(Robot session logs)
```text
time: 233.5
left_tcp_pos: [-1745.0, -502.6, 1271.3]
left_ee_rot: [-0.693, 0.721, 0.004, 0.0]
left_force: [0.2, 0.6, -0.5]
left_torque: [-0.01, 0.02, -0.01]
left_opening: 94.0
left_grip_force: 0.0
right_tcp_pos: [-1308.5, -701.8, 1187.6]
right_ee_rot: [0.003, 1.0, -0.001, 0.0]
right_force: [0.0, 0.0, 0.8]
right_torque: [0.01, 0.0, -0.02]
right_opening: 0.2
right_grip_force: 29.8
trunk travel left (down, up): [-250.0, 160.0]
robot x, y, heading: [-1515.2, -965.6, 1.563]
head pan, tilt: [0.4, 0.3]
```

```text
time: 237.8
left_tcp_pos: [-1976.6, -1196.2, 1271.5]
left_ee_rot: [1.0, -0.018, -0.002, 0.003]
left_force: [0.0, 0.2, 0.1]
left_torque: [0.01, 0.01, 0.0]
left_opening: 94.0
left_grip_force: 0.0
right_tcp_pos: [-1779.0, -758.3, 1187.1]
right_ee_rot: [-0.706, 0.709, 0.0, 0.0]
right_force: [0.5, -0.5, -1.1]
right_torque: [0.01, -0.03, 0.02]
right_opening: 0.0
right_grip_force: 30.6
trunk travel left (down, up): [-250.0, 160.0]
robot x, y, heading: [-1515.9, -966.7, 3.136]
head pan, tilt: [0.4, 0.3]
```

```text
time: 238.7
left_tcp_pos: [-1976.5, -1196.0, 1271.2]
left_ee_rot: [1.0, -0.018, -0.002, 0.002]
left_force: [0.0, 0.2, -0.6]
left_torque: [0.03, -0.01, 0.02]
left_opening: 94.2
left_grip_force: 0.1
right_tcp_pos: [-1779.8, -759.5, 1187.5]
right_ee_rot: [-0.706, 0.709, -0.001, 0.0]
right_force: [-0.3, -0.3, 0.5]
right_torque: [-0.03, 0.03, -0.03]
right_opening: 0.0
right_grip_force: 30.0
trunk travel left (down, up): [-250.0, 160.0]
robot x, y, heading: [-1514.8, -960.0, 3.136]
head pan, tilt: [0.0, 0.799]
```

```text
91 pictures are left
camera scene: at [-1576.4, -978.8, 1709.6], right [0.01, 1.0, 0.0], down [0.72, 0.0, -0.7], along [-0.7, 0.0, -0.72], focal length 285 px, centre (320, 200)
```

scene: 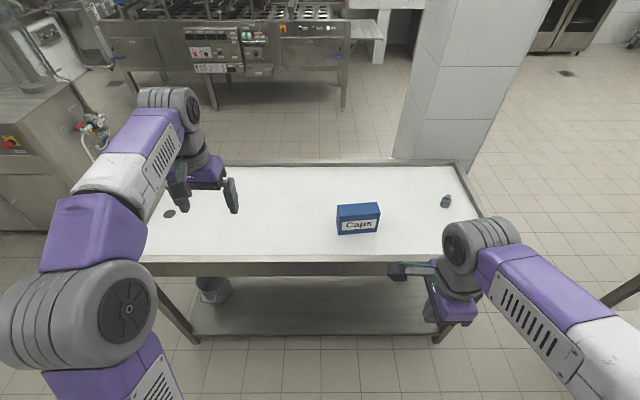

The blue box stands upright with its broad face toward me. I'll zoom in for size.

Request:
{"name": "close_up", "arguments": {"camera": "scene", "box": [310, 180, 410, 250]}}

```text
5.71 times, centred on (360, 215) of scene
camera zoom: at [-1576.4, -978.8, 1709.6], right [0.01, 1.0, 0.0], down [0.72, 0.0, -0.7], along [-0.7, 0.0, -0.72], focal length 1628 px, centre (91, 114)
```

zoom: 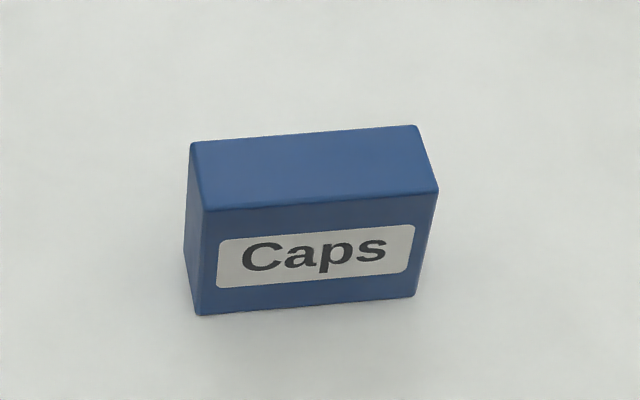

...

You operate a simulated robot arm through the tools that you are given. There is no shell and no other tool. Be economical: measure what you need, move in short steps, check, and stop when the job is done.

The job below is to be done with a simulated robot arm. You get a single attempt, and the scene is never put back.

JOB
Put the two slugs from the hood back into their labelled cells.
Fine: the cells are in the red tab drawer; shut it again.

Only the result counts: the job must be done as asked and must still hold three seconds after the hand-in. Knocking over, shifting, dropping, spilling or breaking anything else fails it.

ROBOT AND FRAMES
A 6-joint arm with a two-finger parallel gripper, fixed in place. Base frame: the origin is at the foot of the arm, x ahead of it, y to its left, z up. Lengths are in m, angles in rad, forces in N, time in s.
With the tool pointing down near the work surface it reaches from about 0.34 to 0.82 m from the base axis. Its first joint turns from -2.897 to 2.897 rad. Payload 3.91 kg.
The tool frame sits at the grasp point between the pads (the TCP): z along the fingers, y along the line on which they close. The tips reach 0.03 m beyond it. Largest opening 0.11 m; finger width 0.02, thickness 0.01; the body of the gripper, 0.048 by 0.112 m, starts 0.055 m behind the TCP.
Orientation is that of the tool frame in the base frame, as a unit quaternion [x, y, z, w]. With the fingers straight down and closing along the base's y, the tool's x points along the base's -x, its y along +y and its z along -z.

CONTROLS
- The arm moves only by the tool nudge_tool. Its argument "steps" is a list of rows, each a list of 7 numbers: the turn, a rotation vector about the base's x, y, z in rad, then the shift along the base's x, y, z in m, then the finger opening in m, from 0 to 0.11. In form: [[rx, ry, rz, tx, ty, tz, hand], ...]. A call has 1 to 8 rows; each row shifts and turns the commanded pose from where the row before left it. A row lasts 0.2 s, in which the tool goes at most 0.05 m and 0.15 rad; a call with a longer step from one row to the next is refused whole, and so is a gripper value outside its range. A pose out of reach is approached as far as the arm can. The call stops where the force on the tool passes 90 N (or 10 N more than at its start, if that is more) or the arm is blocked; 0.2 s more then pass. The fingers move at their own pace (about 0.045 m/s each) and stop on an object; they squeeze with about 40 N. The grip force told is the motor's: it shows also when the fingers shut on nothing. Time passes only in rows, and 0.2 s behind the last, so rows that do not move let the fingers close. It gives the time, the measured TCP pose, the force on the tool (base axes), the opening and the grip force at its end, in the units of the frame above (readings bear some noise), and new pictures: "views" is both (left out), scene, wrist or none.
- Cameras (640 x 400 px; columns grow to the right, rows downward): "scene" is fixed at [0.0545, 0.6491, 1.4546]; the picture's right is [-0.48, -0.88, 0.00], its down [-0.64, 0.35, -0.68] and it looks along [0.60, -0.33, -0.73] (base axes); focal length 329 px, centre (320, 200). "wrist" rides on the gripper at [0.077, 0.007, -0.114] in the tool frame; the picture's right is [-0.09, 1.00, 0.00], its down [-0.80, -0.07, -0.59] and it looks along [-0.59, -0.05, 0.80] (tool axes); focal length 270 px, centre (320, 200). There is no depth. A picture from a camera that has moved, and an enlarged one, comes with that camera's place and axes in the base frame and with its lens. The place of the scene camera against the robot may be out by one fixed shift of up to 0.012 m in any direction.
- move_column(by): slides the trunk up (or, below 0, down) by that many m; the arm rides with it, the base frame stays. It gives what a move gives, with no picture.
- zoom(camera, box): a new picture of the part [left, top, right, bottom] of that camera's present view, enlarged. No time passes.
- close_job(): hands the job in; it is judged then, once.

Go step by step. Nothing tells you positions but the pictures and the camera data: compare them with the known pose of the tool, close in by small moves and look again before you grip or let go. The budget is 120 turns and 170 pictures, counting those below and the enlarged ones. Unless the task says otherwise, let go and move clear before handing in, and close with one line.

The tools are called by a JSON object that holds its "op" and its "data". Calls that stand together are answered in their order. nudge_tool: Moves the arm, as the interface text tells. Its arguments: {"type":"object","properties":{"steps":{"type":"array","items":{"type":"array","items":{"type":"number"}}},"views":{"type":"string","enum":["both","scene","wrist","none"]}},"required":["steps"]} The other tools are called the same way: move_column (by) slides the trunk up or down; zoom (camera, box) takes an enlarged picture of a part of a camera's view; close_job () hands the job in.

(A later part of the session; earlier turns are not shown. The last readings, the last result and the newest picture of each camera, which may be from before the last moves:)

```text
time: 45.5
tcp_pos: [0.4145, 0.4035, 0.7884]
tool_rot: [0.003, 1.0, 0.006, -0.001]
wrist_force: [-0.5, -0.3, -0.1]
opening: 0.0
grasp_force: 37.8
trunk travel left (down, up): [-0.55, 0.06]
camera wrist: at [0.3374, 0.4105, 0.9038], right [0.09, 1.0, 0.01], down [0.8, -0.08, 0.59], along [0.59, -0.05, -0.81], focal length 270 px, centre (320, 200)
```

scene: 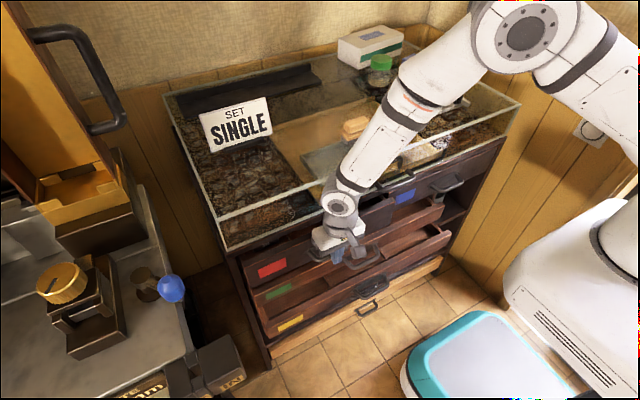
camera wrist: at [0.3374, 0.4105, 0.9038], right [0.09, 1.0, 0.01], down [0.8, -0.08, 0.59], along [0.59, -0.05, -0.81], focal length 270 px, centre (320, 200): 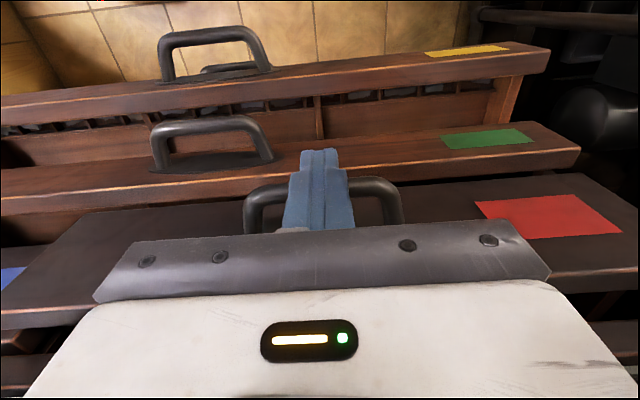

Page text:

Everything in the medical gadgets world is undergoing significant changes and transformation whether we take the example of the new Implanon or the Rheo Knee. Now, it’s the turn of DNA. The researchers claim that they have found a second code in DNA in addition to the genetic code. Eran Segal of the Weizmann Institute in Israel and Jonathan Widom of Northwestern University in Illinois and their colleagues describe the new code in the current issue of Nature. The genetic code specifies all the proteins that a cell makes. The second code, superimposed on the first, sets the placement of the nucleosomes, miniature protein spools around which the DNA is looped. The spools both protect and control access to the DNA itself. What the researchers claim, if confirmed, could open new insights into the higher order control of the genes, like the critical but still mysterious process by which each type of human cell is allowed to activate the genes it needs but cannot access the genes used by other types of cell.

Work required:
Take up the page text again after its last words.

Reply:
Studying the brain is not a new thing but studying the neurons and how they respond to the environment and experience is no doubt a new concept. The more the animal is exposed to shapes, objects and light, the better it can perceive them. Well, the researchers at the Picower Institute for Learning and Memory have succeeded in studying the brain and the action of genes that shapes it. Here is an abstract from the press release… “This work represents a technological breakthrough,” said first author Kuan Hong Wang, a research scientist at the Picower Institute who will launch his own laboratory at the National Institute of Mental Health in the fall. “This is the first study that demonstrates the ability to directly visualize the molecular activity of individual neurons in the brain of live animals at a single-cell resolution, and to observe the changes in the activity in the same neurons in response to the changes of the environment on a daily basis for a week.” The study exploited the power of two-photon microscopy (so-called because it uses two infrared photons to emit fluorescence in tissue), which allows imaging of living tissue up to 1 millimeter deep, enough for researchers to see proteins expressed within individual neurons within the brain. They then created a mouse model in which a coding portion of the Arc gene was replaced with a jellyfish gene encoding a green fluorescent protein (GFP). Neural activities that normally activate the Arc gene then activated the GFP, leaving a fluorescent trace detectable by two-photon microscopy. The genetically engineered mice were let loose in an environment containing a cylinder covered with stripes of vertical or horizontal lines, and the proteins in their brains were monitored as the mice saw the cylinders daily. This advance, coupled with other brain disease models, could “offer unparalleled advantages in understanding pathological processes in real time, leading to potential new drugs and treatments for a host of neurological diseases and mental disorders,” said Nobel laureate Susumu Tonegawa, a co-author of the study.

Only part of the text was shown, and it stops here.